Worcester College for the Blind started when the Rev. Blair, a teacher at King’s School Worcester, realized that a College was needed to provide a secondary education for blind boys. Links have been maintained with King’s. In the 1950s, Paul was loaned to cox the Worcester rowing team.
The four rowers needed to hear the voice of the cox continually for their sense of direction, balance and rhythm. My instructions were to keep my face forward without variation so that the crew could focus on the consistent direction of my voice to help their balance. I had to call every stroke and for each introduce a modulation in tone to help them further. My cadence needed to vary so that they could pick up on the rhythm and so row in synchronicity.
I remember the humour of the crew, their resilience when our passage through the waters of the Severn was, to say politely, less than smooth or elegant. Also their determination to compete on even terms with other crews in the various Regattas in which we were entered.
New College Worcester began in 1987 when the boys’ school, Worcester College for the Blind, merged with Chorleywood College for Girls. James describes how his life altered.
Perhaps the most notable change for us was the building being altered and adapted.
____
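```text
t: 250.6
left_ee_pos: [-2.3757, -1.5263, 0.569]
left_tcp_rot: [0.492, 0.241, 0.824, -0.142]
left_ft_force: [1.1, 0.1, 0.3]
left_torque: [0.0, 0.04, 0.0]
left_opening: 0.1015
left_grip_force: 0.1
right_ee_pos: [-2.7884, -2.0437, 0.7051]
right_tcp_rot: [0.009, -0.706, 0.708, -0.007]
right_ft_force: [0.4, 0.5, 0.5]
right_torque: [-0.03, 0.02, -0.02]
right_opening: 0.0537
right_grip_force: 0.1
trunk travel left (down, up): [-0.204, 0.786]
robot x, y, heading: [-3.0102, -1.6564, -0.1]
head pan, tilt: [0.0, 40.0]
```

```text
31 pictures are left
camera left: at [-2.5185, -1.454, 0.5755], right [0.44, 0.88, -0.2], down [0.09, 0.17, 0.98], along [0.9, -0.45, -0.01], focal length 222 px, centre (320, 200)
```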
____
Prior to September 1987 we had all been in the dormitory system, five or six to a room. Moving into the house system we instead came into contact with more people from other years. There were other upshots of the house system, such as having meals in the house as well as in the main school dining room … and don’t forget, a new house parent … with new ways and … a family!
There were new experiences like certain members of the house all going out for the week’s shopping … and we had to do some cooking for ourselves in the evening. Ah, now, what do you do with potatoes? Peel them? And precisely how does this peeler thing work? How do you peel them so it doesn’t take half an hour for one?